The verse from Hebrews I’ve quoted might seem to support such a view. Faith
is the assurance of things hoped for, the conviction of things unseen. But in fact the notion that faith is an
assured way of knowing things that we can’t know in other ways is an idea much
more recent than biblical times. It only
grew up in the past few centuries under the influence of the scientific
worldview that has dominated Western thinking since the 1600’s. For science, the most important question are
about how we know the truth or falsity of facts and ideas about how the world
works.
That scientific approach has shaped how we think of faith, too – making
us imagine that faith means having no doubts or questions about the “truth” of
certain “facts” about God. Curiously, it is Fundamentalists, who so often argue
with science, who most reveal this semi-scientific approach to faith. For them, the Bible is a divine textbook: a
way to know certain “facts” about God and the universe – say, for instance,
that God created the world in 7 days, approximately 6,000 years ago. Defending the “truth” about such “facts”
sadly often becomes central to their faith lives.
But the reality is that all of us, not just Fundamentalists, have had our
approach to faith shaped by science’s approach to the world. It has been part of the air we’ve breathed
all our lives, and it shows up, among other places, in the people who have
brought their questions about faith and certainty into my office. We all have been affected by this
semi-scientific view that faith is an assured way of knowing the truth of facts
and ideas about God that we can’t know in other ways.
Biblical faith is very different.
In the Bible, faith is not about magical knowledge of facts or
theological concepts. Faith is about
trust in God and God’s future. Faith is trusting in God’s promises or,
better, trusting in the trustworthiness of the God who makes promises. The author of Hebrews writes that “faith is
the assurance of things hoped for, the conviction of things not seen” – and the
things hoped for are not seen because they are God’s yet-to-be-fulfilled
promises.
Abraham is the great Old Testament exemplar of this forward-looking,
trusting faith, for Abraham trusted God and God’s promises for the future again
and again. He left his home for a land
that he had been promised as an
inheritance, and he set out not even knowing
where he was going… He lived in that
land in tents, because he looked forward
to that city whose architect and builder is God. Most strikingly, he trusted that he would
have an heir even though he and Sarah were well past child-bearing age, because
he considered the One who had promised
faithful. [2] Abraham’s faith was trusting, forward-looking,
future directed, and inseparable from hope.
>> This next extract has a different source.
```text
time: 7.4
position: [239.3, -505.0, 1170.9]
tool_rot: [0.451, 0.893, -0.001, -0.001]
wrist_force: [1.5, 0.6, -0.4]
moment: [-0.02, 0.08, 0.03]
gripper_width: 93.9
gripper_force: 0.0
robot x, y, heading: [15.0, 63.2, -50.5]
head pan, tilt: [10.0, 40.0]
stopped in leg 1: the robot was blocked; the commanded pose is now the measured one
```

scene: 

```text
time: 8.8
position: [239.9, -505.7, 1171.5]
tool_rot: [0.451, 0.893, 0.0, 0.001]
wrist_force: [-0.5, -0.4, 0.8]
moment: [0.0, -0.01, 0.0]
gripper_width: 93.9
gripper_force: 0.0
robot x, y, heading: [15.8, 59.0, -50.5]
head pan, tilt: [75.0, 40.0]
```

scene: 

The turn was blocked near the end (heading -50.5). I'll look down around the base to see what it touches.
Biblical faith looks forward in hope towards what God has promised. And biblical faith hopes because it trusts in the trustworthiness of the God who
makes promises.
Since biblical faith is trust in God, not certainty about religious “facts,”
or concepts, embracing biblical faith can reduce the anxieties people have about
having doubts or questions. However, it
doesn’t get rid of questions -- indeed, it often makes them harder. The harder faith questions are the questions
about whether God can really be trusted.
In fact, these second, harder, kind of faith questions are frequently
found hiding under questions about doubts and uncertainties once those have been
cleared away. I’m mean questions like:
“How do I believe now that I’m facing troubles I hadn’t expected?”
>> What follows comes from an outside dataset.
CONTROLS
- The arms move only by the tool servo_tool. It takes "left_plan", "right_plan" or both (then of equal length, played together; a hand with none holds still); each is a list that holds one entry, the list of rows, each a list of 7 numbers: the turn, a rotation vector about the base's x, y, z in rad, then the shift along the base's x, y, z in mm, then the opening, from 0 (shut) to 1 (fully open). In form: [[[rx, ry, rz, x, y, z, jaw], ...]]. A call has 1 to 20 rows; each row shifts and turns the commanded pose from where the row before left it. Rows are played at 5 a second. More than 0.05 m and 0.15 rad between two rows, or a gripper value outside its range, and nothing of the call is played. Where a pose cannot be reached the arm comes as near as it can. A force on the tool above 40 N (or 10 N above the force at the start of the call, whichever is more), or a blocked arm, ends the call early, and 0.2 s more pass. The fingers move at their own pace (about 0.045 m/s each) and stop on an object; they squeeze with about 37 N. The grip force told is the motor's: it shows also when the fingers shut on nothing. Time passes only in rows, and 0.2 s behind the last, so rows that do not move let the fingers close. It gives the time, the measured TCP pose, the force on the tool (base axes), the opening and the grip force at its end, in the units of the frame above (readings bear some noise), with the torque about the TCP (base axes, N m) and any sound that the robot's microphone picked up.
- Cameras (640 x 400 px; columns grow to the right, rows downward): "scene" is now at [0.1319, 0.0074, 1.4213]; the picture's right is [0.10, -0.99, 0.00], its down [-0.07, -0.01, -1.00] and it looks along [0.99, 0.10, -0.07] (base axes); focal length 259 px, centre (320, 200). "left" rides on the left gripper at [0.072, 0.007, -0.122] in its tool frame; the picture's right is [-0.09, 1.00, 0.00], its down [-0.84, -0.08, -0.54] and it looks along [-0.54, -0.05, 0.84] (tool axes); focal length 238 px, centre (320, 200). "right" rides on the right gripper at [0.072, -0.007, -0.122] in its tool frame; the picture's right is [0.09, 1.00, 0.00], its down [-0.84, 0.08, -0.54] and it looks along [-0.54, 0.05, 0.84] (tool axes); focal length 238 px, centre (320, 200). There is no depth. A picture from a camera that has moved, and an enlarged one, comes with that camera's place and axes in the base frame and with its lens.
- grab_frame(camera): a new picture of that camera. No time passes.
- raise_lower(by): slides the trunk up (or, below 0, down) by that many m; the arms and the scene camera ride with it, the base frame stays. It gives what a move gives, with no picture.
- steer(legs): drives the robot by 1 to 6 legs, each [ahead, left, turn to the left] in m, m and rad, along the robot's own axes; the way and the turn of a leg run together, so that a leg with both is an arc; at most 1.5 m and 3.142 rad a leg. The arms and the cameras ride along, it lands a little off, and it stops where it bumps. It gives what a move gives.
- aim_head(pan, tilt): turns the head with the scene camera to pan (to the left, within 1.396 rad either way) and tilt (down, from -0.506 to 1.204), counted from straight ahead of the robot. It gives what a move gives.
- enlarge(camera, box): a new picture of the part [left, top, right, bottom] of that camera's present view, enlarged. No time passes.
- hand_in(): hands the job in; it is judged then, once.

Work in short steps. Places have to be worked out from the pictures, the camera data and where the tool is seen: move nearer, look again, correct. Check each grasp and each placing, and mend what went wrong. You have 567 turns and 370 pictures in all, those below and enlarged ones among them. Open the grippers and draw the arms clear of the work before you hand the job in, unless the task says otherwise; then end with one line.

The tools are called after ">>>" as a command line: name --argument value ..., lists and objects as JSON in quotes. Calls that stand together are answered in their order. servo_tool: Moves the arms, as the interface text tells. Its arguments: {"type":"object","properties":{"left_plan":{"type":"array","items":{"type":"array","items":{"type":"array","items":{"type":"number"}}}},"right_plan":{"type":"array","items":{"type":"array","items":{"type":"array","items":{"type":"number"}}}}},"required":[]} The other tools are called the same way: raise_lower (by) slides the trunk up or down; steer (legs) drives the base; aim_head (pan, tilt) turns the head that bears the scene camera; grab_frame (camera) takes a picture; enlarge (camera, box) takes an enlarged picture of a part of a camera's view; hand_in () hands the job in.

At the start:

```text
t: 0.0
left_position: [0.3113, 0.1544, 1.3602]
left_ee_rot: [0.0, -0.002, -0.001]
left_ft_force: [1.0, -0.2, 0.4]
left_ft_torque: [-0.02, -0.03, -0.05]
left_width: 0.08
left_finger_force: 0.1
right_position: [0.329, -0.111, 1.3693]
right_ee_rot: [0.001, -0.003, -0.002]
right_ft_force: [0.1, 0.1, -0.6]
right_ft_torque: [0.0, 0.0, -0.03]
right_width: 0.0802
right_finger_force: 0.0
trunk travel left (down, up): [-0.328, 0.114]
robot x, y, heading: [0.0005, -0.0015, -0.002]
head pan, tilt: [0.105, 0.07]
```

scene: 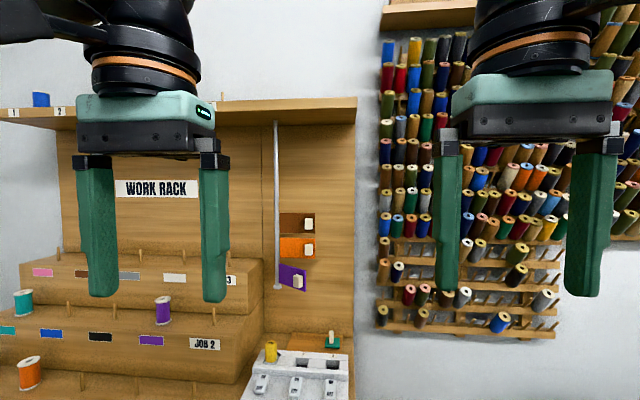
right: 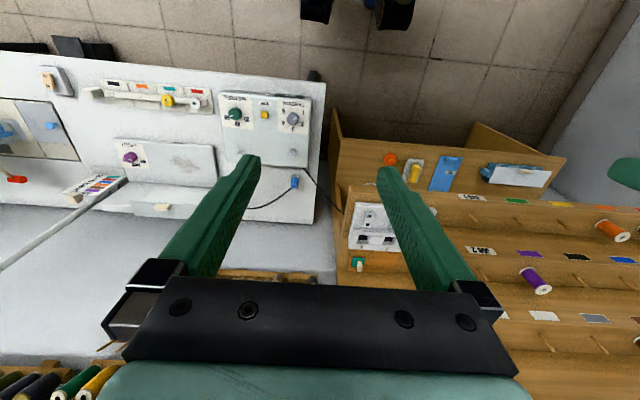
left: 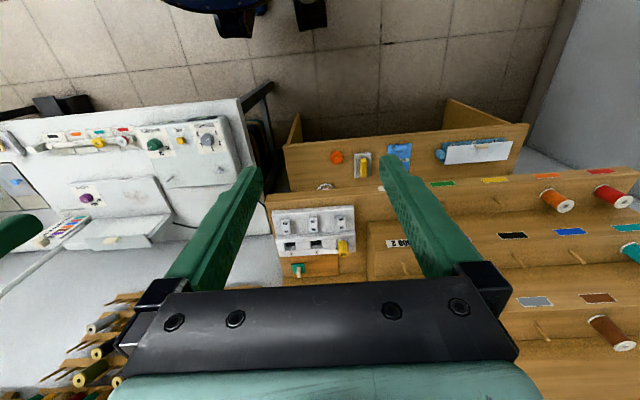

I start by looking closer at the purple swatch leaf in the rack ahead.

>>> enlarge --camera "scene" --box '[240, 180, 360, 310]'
“Will God be there for me in the pain I’m experiencing?”
“Can I trust God when my life is not working out as I had hoped or I’ve
suffered some great loss?”
In these questions and their sometimes deep agony is the question of
God’s trustworthiness. Can we indeed
trust God? Can we indeed hope in God? Does God able keep the promises we believe
God has made to us? For, like Abraham, we do believe that God has made promises to us, and for good reason. Our ancestors in faith tell us that our God
is a promise-maker, and that we can expect those promises to be for our good.
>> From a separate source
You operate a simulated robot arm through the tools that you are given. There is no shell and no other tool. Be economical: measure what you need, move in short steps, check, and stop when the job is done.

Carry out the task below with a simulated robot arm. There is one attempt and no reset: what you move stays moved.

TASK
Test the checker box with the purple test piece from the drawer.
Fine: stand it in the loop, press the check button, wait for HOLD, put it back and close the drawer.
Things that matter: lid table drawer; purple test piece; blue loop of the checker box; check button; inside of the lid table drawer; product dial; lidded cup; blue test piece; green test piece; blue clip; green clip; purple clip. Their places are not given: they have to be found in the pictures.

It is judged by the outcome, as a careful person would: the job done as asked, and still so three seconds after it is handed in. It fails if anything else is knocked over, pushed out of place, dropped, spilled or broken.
The biblical God is the maker and redeemer of creation, the God one of whose
names is Love. How can we not expect
good promises from this God?
Yet if we look with some care at what we think God has promised us, we may well see that our notions about
God’s promises have been as heavily influenced by our present-day culture as
was the semi-scientific view of faith I spoke of earlier. Very often, the promise we Americans think
God has made to us goes something like this:
“If I am a good person -- decent, moral, and hard-working, caring about
my family and doing my job well and honestly -- then God will see that my life
works out in a basically good way.” An updated version of this promise for
younger Americans might run like this:
“If there is something that would make my life genuinely good and fulfilling, something that I really
want; and if I want it badly enough and work hard enough for it -- being a good
and decent person all the while, of course -- then God will see that I get it.”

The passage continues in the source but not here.